OBJECTIVE:
Every line in the listing below from the one with "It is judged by" through the one with "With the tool" is to be reproduced exactly, both ends included; leave out the rest.

DATA SHOWN:
* begin *

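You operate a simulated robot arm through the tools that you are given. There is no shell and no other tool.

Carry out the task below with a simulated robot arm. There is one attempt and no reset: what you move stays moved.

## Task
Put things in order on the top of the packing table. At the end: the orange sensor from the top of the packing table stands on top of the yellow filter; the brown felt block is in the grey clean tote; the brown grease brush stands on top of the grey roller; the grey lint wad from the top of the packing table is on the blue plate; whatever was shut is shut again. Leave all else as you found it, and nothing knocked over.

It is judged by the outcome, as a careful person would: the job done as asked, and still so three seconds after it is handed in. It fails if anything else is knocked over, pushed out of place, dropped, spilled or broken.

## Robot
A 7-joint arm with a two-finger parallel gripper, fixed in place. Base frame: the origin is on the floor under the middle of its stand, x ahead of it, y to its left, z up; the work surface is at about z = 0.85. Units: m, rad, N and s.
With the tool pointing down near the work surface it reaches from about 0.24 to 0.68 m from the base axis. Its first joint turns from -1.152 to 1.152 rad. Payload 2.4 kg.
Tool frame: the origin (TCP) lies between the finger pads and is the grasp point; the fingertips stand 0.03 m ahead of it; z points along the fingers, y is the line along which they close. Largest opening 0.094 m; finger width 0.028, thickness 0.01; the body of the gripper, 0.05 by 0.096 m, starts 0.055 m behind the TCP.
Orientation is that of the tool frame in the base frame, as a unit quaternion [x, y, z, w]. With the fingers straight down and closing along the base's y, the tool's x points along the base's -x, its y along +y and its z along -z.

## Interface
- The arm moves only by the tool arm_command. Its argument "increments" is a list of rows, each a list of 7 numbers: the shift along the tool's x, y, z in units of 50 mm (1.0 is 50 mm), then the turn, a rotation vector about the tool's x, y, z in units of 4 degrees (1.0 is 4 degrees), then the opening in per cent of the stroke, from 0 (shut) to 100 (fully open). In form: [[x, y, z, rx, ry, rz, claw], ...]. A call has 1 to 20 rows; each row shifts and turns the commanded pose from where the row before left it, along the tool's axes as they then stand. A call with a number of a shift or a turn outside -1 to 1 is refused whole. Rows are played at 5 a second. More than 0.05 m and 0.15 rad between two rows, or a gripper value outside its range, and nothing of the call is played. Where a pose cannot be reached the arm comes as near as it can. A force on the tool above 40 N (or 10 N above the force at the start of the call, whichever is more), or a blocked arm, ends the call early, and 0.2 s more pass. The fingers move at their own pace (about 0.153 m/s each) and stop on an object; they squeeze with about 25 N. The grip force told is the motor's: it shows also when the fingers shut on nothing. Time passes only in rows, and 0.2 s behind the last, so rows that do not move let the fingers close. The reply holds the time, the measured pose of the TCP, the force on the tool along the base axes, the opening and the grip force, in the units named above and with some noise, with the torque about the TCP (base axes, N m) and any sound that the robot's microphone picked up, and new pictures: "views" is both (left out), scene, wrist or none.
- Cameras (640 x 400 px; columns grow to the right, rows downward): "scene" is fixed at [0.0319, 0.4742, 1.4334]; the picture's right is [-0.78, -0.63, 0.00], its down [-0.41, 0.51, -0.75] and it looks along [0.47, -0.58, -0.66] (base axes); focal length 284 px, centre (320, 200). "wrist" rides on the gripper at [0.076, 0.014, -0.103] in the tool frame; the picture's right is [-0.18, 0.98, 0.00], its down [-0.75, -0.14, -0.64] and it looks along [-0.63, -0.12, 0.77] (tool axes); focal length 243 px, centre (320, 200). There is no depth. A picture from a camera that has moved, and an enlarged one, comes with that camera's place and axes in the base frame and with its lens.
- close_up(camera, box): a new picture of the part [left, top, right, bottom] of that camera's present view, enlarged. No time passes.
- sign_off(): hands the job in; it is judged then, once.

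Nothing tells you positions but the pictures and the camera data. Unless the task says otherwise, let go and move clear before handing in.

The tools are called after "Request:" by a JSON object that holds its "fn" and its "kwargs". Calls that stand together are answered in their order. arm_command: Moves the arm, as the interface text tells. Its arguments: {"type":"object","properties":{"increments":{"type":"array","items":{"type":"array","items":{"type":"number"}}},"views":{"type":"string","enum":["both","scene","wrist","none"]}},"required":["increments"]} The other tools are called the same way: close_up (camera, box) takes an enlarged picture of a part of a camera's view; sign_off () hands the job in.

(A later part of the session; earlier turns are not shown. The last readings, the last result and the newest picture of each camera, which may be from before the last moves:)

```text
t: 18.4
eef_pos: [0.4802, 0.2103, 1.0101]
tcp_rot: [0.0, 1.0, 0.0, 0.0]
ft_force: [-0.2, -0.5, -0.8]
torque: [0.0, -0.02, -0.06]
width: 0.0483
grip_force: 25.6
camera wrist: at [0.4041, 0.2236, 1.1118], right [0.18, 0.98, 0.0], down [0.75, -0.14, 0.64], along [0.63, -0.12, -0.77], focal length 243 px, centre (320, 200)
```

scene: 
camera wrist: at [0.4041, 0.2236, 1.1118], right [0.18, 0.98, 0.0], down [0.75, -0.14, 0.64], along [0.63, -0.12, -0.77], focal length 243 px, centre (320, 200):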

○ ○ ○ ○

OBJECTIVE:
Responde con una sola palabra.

* end *

THE REPLY:
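It is judged by the outcome, as a careful person would: the job done as asked, and still so three seconds after it is handed in. It fails if anything else is knocked over, pushed out of place, dropped, spilled or broken.

## Robot
A 7-joint arm with a two-finger parallel gripper, fixed in place. Base frame: the origin is on the floor under the middle of its stand, x ahead of it, y to its left, z up; the work surface is at about z = 0.85. Units: m, rad, N and s.
With the tool pointing down near the work surface it reaches from about 0.24 to 0.68 m from the base axis. Its first joint turns from -1.152 to 1.152 rad. Payload 2.4 kg.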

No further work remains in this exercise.